Nata come costola dell’attività editoriale specializzata di Editalia, “Qui arte contemporanea” precede di pochi mesi l’inaugurazione ufficiale dello spazio espositivo. La rivista, diretta da Lidio Bozzini (condirettore responsabile Mario Guidotti), esce da luglio 1966 a giugno 1977, con una media di due numeri l’anno, per un totale di diciassette fascicoli. In redazione si alternano artisti e critici: originariamente il comitato redazionale era formato da Giuseppe Capogrossi, Ettore Colla, Lucio Fontana, Leoncillo Leonardi, Seymour Lipton, Victor Pasmore e Piero Sadun, affiancati da Giovanni Carandente e Marisa Volpi, fra tutti la più impegnata nell’attività dell’omonima galleria. Accanto a questi ultimi, negli anni, si avvicendano i critici Alberto Boatto, Aldo D’Angelo, Lorenza Trucchi e Mario Verdone. Le autorevoli firme che la animano, tuttavia, scelgono altre sedi per i contributi teorici che alimentano il dibattito critico nazionale di quegli anni, che fa da sfondo alle vicende qui tratteggiate. Le presenti note, infatti, gettano uno sguardo di insieme sul periodico, del quale sorprendono le scelte a favore di artisti e di correnti molto sperimentali, più che le singole posizioni critiche, spesso implicite, appunto, nel dare conto di determinate aree espressive piuttosto che di altre. Sotto questo riguardo, soprattutto tra il 1969 e il 1972, la rivista si interessa alle pratiche performative e alle ricerche di area poverista, in seguito estranee all’attività della galleria.

Oltre la longevità, altra caratteristica di “Qui arte contemporanea” è l’equilibrio fra documentazione del presente e interesse per l’arte dell’Ottocento e delle avanguardie: opzione da ricondurre, in sintesi, al debito dichiarato nei confronti de La tradizione del nuovo, il testo miliare di Harold Rosenberg[5], in cui si riconosce che la ricerca della novità è parte integrante della cultura, da Charles Baudelaire in poi, sostenendo pertanto una sostanziale sinonimia fra moderno e nuovo.

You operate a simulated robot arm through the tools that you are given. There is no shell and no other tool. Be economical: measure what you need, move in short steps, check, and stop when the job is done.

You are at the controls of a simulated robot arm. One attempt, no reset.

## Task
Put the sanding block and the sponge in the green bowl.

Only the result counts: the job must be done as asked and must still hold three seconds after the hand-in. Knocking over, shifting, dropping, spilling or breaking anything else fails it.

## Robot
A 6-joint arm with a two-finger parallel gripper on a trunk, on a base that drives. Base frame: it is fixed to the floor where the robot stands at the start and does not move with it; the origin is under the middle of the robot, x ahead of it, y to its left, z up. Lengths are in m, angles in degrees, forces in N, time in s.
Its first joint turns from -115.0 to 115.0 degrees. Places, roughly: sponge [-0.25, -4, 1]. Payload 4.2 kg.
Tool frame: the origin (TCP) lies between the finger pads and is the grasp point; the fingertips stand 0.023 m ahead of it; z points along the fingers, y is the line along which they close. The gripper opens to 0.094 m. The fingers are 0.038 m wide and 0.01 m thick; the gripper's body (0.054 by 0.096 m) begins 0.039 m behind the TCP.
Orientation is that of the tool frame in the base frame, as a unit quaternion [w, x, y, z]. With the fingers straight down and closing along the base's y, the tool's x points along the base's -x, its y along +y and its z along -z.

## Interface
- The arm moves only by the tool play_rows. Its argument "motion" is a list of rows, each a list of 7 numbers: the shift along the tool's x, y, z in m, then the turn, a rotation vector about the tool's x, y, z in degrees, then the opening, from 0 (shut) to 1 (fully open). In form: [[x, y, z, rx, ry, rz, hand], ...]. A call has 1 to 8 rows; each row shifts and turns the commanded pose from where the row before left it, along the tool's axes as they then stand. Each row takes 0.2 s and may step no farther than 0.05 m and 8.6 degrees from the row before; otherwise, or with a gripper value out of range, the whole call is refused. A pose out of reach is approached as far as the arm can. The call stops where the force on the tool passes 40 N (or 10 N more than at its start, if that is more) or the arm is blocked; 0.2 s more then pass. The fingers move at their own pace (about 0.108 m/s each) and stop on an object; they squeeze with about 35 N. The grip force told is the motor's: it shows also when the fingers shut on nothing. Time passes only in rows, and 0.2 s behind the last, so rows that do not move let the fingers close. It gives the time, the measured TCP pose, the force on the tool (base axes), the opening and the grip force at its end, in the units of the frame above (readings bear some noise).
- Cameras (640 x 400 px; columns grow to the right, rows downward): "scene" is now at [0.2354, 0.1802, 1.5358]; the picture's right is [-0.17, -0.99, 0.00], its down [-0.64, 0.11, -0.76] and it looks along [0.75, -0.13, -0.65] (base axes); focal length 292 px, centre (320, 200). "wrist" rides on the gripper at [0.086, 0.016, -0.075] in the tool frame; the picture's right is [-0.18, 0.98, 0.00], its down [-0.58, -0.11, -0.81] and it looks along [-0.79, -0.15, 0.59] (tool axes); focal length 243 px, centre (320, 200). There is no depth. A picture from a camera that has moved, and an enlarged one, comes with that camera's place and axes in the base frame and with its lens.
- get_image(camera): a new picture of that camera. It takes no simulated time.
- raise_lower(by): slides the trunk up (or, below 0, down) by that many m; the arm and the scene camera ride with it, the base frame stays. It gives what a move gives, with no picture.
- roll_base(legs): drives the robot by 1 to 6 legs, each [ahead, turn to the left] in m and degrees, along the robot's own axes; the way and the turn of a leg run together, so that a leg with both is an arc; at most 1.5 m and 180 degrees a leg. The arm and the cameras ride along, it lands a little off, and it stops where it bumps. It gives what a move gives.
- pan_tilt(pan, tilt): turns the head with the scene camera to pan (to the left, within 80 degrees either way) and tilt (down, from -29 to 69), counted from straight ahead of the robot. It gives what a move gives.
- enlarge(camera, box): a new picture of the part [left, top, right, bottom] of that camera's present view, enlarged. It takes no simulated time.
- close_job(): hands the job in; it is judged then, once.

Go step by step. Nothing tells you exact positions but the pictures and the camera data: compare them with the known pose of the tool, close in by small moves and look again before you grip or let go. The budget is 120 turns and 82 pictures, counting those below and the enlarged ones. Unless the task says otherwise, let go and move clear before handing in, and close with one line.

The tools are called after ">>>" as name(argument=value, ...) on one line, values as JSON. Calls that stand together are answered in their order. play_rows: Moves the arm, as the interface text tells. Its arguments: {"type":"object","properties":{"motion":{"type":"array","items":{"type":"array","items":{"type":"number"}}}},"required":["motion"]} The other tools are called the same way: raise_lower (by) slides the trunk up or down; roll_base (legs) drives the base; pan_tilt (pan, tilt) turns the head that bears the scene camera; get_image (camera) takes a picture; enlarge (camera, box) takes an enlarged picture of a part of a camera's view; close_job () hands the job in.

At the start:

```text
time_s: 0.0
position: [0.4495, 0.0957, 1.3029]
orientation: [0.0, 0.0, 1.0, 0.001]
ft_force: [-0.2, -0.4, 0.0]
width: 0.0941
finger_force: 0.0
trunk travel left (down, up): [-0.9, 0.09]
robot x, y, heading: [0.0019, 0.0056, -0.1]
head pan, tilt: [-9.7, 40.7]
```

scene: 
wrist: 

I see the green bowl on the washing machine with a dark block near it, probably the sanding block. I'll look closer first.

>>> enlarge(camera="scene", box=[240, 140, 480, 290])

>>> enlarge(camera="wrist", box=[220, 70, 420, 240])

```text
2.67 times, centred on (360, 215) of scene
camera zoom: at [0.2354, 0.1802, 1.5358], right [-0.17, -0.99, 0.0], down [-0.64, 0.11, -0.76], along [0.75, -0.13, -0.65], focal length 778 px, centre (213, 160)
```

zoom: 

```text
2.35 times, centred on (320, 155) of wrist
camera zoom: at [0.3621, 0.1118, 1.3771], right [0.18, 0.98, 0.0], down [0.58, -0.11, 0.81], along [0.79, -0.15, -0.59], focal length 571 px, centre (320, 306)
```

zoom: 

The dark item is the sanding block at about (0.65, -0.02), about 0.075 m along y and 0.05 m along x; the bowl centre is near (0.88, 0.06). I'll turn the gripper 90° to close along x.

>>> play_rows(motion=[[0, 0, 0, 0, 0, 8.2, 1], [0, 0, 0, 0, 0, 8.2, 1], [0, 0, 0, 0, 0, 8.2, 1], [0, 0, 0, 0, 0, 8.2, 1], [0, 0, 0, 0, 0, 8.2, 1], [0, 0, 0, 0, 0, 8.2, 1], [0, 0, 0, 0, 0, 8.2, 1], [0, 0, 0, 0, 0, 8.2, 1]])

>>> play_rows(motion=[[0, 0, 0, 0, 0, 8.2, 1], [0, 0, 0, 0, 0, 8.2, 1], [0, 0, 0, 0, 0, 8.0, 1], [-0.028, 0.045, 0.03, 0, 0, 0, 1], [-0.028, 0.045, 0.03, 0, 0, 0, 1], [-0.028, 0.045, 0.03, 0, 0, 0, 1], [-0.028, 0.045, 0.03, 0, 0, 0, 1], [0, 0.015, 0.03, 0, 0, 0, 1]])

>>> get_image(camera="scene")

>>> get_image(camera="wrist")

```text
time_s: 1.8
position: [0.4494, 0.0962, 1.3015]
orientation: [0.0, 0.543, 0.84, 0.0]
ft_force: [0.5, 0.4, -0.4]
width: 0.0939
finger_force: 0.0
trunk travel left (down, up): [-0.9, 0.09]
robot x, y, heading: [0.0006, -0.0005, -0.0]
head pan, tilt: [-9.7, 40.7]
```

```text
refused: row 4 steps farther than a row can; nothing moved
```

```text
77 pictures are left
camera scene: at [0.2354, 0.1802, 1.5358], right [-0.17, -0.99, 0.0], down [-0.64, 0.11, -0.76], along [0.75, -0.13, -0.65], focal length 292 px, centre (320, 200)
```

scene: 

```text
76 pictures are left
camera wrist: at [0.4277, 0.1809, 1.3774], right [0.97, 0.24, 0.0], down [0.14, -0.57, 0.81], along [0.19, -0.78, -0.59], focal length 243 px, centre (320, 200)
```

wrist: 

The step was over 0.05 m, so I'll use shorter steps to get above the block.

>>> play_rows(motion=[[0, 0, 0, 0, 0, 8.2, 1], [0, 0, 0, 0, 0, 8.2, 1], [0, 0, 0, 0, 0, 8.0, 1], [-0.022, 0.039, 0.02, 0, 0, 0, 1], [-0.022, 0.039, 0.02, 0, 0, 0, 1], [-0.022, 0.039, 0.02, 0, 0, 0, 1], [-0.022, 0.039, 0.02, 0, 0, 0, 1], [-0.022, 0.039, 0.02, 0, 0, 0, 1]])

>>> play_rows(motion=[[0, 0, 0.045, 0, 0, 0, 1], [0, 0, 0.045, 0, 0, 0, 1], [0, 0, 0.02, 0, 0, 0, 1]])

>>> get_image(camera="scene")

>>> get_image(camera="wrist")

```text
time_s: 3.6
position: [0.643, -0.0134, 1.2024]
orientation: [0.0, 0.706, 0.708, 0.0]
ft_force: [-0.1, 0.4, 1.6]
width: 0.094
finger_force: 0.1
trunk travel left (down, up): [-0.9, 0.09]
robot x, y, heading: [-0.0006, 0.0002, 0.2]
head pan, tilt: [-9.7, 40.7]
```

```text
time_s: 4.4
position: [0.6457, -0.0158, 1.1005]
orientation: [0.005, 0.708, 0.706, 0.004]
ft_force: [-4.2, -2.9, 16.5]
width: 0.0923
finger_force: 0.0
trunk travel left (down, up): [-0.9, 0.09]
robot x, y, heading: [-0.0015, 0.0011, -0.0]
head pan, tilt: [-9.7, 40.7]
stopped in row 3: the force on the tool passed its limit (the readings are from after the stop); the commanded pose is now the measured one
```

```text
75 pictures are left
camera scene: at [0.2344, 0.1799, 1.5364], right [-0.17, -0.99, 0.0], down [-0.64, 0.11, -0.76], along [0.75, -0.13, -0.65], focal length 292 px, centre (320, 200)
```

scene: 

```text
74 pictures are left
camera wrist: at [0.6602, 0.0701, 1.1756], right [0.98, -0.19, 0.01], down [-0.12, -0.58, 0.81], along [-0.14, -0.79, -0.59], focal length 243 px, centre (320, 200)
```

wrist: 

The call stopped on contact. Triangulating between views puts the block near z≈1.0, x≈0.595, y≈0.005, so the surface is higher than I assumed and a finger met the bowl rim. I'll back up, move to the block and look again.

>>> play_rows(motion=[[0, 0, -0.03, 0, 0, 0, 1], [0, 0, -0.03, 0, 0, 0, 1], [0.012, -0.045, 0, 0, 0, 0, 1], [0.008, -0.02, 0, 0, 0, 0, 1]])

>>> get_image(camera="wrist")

D’altro canto, la convivenza fra taglio storiografico e militanza – è stato scritto – è anche il tratto peculiare, di un drappello di critici vicini, in misura variabile, all’insegnamento di Giulio Carlo Argan e, quindi, a questa altezza cronologica, di area romana[6].

In tal senso, se nel primo numero di “Qui arte contemporanea” si ospita un ampio saggio su Umberto Boccioni, nel cinquantenario della morte[7], in seguito ci si occuperà della metafisica, del surrealismo e così via. Mentre di pari passo, l’omonima galleria propone la mostra documentaria Dada, cinquant’anni dopo (ottobre 1966) e la monografica su Dottori (marzo 1970); più oltre Maestri surrealisti (dicembre 1973) e il focus su Melotti (febbraio 1976). Un impegno che, negli anni Ottanta, prosegue con le mostre sul Futurismo.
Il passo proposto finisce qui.